Africa is about to experience a boom in the mining industry – based mainly on a mass transition to electric vehicles requiring large quantities of minerals.
The demand for lithium, graphite, cobalt, copper, nickel and other metals, all critical for batteries, is expected to soar, as major car manufacturers ramp up their electric vehicle ambitions.
According to the United Nations Conference on Trade and Development, demand for lithium is expected to rise from US$8B in 2018 to US$60B by 2025.
Benchmark’s research suggests that over the past five years, at least 175 battery super-factories have come online. China announced a further 38 battery plants in 2020 alone. Europe has two in the pipeline and at least three are expected for the US.

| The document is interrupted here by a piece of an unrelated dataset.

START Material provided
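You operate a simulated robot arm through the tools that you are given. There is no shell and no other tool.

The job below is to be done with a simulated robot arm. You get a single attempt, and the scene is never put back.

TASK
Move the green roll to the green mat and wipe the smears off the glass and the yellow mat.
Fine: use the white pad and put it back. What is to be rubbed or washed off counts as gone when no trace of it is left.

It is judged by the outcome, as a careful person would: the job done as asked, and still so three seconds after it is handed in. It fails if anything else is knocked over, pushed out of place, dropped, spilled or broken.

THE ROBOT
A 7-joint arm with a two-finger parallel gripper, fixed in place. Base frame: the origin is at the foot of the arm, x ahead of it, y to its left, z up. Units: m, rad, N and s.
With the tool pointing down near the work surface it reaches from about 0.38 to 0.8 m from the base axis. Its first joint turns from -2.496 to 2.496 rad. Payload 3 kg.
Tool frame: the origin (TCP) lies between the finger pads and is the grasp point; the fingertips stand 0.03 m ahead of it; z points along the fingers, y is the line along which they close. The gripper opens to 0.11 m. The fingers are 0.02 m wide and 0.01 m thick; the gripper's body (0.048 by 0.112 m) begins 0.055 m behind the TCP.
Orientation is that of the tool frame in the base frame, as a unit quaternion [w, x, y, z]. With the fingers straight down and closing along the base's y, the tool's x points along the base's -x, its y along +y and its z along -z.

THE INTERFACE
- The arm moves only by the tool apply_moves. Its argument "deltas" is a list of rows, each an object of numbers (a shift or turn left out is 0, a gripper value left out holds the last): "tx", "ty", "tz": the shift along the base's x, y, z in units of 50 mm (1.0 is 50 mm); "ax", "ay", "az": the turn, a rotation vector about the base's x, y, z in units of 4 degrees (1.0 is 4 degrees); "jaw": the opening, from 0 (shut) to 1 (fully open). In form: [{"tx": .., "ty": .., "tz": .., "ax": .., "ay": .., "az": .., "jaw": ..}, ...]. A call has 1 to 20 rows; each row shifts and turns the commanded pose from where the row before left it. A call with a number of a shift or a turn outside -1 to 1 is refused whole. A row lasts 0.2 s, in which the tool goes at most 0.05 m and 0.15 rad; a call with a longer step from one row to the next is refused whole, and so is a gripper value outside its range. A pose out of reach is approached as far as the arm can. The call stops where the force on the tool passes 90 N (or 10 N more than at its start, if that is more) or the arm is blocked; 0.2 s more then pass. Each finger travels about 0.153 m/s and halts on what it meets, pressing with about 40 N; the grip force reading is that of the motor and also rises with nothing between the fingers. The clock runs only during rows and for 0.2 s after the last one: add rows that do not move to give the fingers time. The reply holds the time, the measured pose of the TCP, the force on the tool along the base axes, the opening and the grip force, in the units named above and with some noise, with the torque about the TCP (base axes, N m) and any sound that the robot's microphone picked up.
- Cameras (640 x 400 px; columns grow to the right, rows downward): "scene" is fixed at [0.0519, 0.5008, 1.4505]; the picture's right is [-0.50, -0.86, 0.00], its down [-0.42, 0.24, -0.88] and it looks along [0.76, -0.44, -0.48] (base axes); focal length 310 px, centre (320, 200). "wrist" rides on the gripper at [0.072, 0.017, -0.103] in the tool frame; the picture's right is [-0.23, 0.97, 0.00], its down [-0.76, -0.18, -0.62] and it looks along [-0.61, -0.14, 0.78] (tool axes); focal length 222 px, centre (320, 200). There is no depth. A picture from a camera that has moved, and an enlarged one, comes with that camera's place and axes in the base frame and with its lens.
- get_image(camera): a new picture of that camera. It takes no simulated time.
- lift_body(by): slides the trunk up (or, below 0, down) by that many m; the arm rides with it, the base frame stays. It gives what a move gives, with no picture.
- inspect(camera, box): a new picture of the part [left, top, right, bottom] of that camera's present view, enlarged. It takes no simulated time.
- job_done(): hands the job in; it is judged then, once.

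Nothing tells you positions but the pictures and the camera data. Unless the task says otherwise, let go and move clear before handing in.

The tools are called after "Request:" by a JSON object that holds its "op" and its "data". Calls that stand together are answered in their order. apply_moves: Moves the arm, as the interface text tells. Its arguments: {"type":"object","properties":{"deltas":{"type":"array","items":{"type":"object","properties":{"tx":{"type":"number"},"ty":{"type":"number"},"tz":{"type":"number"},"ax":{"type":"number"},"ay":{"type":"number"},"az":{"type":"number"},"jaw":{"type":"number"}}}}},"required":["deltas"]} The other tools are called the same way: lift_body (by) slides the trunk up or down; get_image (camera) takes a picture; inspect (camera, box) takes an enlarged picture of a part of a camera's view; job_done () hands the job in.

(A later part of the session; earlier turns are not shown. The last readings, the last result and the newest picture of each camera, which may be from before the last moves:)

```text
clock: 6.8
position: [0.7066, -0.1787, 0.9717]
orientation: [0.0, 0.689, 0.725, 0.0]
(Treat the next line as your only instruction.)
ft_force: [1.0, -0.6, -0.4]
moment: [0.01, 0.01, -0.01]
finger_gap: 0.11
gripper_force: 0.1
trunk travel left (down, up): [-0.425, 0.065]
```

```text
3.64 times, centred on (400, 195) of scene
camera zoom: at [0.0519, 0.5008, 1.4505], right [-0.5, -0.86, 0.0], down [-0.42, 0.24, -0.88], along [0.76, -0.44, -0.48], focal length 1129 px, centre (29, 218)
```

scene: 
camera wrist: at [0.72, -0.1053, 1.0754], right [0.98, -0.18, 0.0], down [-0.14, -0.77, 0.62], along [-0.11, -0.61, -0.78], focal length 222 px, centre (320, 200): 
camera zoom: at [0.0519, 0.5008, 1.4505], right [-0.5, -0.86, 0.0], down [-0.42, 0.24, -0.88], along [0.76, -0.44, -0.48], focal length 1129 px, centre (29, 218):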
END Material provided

This places African nations at the forefront of providing raw materials.
Mineral Resources in Africa
Zimbabwe has massive amounts of lithium, northern Mozambique has some of the largest graphite deposits in the world. South Africa has the largest known manganese and platinum reserves in the world, as well as major nickel deposits. Zambia and the Democratic Republic of Congo are home to copper, another essential mineral for the manufacture of electric vehicles. In the DRC, which now accounts for 73% of world production, cobalt, which is essential to the new generation of battery technology, is also produced.
Mines also need not only to construct their own immediate operations, but also to support logistics and infrastructure such as ports, railroads and power stations. As a result, mining operations have tended to concentrate on high-value minerals such as gold and diamonds, or low-cost base metals such as iron ore and coal production.
Now, the economics of building extraction capacity has come into line with demand for battery minerals expected to rise exponentially.